Warhol, still the center of fascination almost everywhere he appears, is shielded from direct assault by the cohorts who travel everywhere with him. Movie cameras handled by Danny Williams and Barbara Rubin, and still photographer Nat Finklestein with Nikons strung around his neck, somebody with tape recorder and somebody else with strobe lights. A self-contained, self-packaged, self-communicating unit which creates excitement as well as recording it. And Andy, bland as always at its center but seemingly doing and saying nothing. The perfect catalyst.
Eighteen beats, beards, bohemians, form a circle on the floor around Susskind who sits two or three feet above them on a low stool. The group is corralled, penned-in by three television cameras. Andy, who has kept on his shades, chooses to be a spectator, is quickly fascinated to discover a television set to his right is transmitting the actual circle in front of him, switches his head from one to the other.
The enemy, a slick, spade director, natty dresser with triangle of red handkerchief sticking from breast pocket of his neat suit, soon identifies himself. Objects to use of cameras filming the whole scene, his whole scene, while his well-trained technicians go about recording the Susskind circle. He is ignored, filming of Open End proceeds, filming of filming of Open End also continues.
Ed and Tuli talked most of all, Sanders occasionally breaking into gleeful bursts about The Marijuana Society.
Susskind mildly questions his allegiance to his country. “I’d fight for it but I wouldn’t die for it,” replies Ed. An incongruous statement, says Susskind, what does it mean? Laughter from behind him in the circle. Paul Morissey appreciates the whispered joke of the man next to him. “What’s going on back there, you’ve got to be quiet,” snaps a rattled Susskind. (How can you keep 18 happy kooks formal for long?)
The physical organization of the show was constantly being upset by the Warhol film team, and the staff was beginning to resent it. Three anonymous Susskind staffers standing behind the debris of the sandwiches and coffee asked why they were being filmed. The spade director abruptly shouted at Susskind’s brunette assistant who was’ handing him a cup of coffee. “Are you in this scene? No? Well, you’ll have to get off then.”
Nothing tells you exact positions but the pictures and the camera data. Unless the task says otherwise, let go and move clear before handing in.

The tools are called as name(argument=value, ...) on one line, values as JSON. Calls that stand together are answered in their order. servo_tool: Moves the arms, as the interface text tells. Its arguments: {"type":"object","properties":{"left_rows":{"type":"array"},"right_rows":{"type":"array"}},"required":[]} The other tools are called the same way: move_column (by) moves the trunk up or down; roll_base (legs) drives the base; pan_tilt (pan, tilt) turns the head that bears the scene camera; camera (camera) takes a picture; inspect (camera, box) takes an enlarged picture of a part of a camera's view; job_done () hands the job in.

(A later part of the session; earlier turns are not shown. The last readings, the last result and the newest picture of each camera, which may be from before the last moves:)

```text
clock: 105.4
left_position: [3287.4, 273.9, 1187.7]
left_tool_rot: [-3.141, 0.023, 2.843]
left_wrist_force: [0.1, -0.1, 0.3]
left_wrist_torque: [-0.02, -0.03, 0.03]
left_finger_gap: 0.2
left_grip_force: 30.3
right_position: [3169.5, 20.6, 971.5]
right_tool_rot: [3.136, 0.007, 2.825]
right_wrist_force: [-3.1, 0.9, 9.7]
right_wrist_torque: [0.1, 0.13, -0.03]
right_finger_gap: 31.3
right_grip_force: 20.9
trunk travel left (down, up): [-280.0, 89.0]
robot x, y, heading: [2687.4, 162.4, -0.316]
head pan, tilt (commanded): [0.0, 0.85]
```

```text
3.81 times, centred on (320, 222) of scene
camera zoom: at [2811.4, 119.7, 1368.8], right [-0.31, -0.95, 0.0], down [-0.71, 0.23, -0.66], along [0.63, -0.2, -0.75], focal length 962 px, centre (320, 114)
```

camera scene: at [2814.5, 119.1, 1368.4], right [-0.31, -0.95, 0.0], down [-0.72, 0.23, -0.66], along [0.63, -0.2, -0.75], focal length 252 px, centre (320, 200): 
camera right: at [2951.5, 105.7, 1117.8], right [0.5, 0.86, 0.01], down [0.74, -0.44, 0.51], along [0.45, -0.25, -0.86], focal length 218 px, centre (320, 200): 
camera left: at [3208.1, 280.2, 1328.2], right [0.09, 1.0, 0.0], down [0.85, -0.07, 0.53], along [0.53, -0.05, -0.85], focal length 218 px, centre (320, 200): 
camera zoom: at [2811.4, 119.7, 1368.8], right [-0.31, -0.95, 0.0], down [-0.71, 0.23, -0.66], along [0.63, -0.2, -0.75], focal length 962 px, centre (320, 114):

Onstage, Susskind is playing interrogator, or Devil’s Advocate as he prefers the u/ground to think. “Do you find you can’t wander from Greenwich Village without scorn and violence because of the way you look?” he asks Susanna, the golden girl, just back from a summer in Greece where she wandered barefoot with flowers in her hair and a bell around her neck. “How do your families feel? Do they get upset when you act this way?” At the other side of the circle, long-haired John Cale of the Velvet Underground, a rhinestone collar around his neck, languidly caresses poet Gerard Malanga with a leather cattle whip.
Everyone is passing around cigarettes and occasional happy giggles can be heard. Somebody offers Susskind a joint; he frowns and waves it away. Tuli is talking about drugs and about sex and has already slid the phrase “oral-genital relations” into his conversation. “It infuriates some people that other people are having fun,” says Tuli blandly. Susskind shakes his head in disbelief: “Do you mean to tell me that drug addiction is based on sexual envy?” he asks incredulously. Somebody throws in a comment about the “cruel” abortion laws. Says Tuli: “Laws are always the result of failure. The philosophy if we only had more laws things would be better is wrong.”
Susskind is getting rattled. The roving cameramen, the disorderly group, the smell of pot, the occasional clicks, shrieks and catcalls from Barbara are apparently so much more than he expected. “Could you control your little tinkle bell?” he asks Susanna. “You realize that what you are saying is arrogant and absurd,” he says in answer to another panelist’s comment. He makes a manful effort to sum everything up: “Are you engaged in the civil rights movement?” he asks Sanders.
“Maybe, maybe not,” replies Ed. “You don’t have a homogenous group here; many hadn’t even met until today but they’re all agreed on the human side of life. We’ve turned our backs to the heckling creeps and we’re going forward.”
“Well then,” Susskind continues, “when sexual restrictions are eased and marijuana will be legal we’ll still have America...?”
“America the beautiful, America the brave,” says Ed.
A few minutes later the circle broke up. It had been decided not to proceed for a second hour. The natty director, heard muttering that they’d “never do this again,” clapped his hands and asked everybody to leave because “we have another show on this set in ten minutes.” Grips began to tidy up the set for the shooting of the Cha Cha Cha Señorita Television Rose Show.